Dataset records
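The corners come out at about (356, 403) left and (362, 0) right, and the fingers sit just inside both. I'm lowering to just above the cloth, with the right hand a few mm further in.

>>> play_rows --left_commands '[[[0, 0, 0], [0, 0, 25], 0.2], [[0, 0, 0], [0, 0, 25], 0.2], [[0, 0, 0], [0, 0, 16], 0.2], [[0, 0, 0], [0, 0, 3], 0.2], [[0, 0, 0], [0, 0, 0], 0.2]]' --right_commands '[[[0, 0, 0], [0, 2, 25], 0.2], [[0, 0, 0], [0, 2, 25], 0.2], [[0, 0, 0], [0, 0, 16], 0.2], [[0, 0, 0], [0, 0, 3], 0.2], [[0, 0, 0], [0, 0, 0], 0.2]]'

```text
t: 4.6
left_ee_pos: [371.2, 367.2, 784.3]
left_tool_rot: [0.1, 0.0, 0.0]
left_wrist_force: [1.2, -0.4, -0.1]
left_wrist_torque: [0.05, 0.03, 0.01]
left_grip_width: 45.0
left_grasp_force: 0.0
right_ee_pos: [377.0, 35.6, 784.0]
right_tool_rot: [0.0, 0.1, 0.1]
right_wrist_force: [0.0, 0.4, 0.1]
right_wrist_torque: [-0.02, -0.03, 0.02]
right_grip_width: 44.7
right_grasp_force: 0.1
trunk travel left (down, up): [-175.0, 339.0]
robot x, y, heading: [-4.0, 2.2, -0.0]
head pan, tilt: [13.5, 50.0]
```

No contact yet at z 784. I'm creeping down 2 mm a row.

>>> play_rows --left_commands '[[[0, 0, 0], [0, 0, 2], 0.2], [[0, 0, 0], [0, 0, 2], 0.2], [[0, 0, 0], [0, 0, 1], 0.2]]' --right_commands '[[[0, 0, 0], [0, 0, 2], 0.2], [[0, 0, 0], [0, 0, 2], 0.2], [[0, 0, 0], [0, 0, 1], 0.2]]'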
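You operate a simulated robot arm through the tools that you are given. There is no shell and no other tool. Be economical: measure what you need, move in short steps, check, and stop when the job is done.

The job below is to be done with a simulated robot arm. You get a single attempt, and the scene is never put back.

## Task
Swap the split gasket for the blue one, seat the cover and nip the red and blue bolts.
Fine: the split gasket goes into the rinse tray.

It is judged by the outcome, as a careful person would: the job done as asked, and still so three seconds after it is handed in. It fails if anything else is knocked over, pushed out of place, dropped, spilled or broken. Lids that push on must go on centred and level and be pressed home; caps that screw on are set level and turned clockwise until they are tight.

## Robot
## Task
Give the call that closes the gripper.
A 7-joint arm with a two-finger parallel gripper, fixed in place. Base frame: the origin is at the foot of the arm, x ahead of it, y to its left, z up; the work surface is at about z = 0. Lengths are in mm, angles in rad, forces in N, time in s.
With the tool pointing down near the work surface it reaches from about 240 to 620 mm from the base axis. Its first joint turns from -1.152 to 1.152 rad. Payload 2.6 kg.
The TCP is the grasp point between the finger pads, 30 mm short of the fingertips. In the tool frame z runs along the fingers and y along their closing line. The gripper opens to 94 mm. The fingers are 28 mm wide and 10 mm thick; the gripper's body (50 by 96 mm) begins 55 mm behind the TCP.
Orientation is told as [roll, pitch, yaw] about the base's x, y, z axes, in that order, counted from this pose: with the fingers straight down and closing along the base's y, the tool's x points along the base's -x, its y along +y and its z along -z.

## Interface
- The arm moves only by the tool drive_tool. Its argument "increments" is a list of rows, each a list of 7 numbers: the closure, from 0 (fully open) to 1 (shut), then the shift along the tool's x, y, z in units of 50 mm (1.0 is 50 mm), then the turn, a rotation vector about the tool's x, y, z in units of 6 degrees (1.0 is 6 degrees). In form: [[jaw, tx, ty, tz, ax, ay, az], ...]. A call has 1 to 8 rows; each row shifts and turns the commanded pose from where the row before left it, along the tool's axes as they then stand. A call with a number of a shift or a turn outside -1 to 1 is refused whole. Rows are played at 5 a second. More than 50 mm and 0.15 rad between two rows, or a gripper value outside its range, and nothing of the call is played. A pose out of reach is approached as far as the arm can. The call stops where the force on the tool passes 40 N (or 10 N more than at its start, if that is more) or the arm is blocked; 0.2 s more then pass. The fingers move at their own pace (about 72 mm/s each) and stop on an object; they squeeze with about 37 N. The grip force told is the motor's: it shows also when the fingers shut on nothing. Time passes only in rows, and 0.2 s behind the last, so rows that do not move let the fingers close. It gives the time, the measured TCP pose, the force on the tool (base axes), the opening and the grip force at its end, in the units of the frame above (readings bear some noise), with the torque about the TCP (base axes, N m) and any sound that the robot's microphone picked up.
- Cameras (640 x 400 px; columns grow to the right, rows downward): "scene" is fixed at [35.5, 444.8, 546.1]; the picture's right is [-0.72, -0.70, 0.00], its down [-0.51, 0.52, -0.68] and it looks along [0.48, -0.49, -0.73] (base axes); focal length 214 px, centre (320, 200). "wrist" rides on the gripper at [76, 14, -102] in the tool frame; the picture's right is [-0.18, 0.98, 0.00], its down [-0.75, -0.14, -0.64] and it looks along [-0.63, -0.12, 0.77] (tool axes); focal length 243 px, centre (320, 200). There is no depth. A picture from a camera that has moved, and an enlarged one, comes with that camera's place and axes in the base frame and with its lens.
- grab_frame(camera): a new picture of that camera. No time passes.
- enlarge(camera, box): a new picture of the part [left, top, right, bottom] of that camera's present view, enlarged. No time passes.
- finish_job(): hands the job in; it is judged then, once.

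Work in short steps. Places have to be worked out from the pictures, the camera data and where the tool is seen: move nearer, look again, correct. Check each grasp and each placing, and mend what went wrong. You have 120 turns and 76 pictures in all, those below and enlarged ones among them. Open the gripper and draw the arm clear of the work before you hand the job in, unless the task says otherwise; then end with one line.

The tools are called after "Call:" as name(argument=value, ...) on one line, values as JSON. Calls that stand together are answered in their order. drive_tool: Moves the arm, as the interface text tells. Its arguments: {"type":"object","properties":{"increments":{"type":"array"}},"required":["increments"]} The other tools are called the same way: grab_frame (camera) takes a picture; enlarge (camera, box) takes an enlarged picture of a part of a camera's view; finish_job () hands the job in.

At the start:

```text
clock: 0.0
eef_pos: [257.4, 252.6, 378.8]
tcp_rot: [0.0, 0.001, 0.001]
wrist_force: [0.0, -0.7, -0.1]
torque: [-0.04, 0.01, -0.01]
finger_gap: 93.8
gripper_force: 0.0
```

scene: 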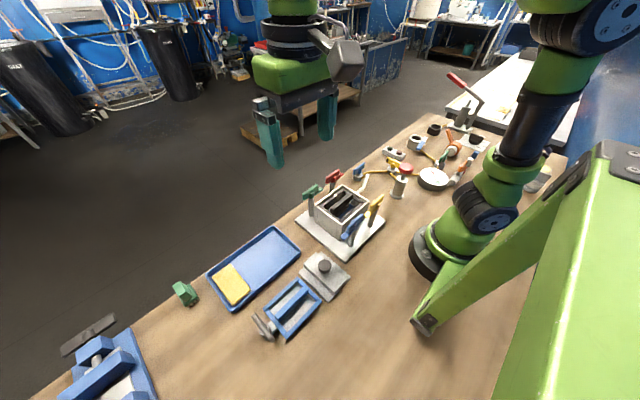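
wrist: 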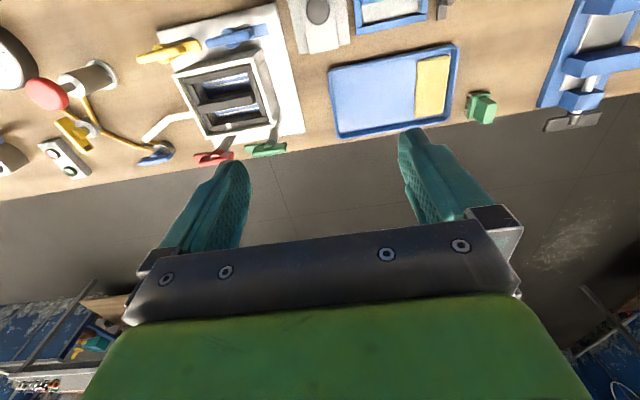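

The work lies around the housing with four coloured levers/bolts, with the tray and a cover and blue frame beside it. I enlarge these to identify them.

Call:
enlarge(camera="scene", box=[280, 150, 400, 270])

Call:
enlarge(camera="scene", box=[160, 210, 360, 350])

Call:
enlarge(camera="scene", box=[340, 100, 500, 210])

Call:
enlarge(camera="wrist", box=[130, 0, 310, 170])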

Given exercise> With the first line being the one containing "Swap the split" and the last line the one containing "## Interface", transcribe exactly the lines above that fall in that range.

Answer>
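Swap the split gasket for the blue one, seat the cover and nip the red and blue bolts.
Fine: the split gasket goes into the rinse tray.

It is judged by the outcome, as a careful person would: the job done as asked, and still so three seconds after it is handed in. It fails if anything else is knocked over, pushed out of place, dropped, spilled or broken. Lids that push on must go on centred and level and be pressed home; caps that screw on are set level and turned clockwise until they are tight.

## Robot
## Task
Give the call that closes the gripper.
A 7-joint arm with a two-finger parallel gripper, fixed in place. Base frame: the origin is at the foot of the arm, x ahead of it, y to its left, z up; the work surface is at about z = 0. Lengths are in mm, angles in rad, forces in N, time in s.
With the tool pointing down near the work surface it reaches from about 240 to 620 mm from the base axis. Its first joint turns from -1.152 to 1.152 rad. Payload 2.6 kg.
The TCP is the grasp point between the finger pads, 30 mm short of the fingertips. In the tool frame z runs along the fingers and y along their closing line. The gripper opens to 94 mm. The fingers are 28 mm wide and 10 mm thick; the gripper's body (50 by 96 mm) begins 55 mm behind the TCP.
Orientation is told as [roll, pitch, yaw] about the base's x, y, z axes, in that order, counted from this pose: with the fingers straight down and closing along the base's y, the tool's x points along the base's -x, its y along +y and its z along -z.

## Interface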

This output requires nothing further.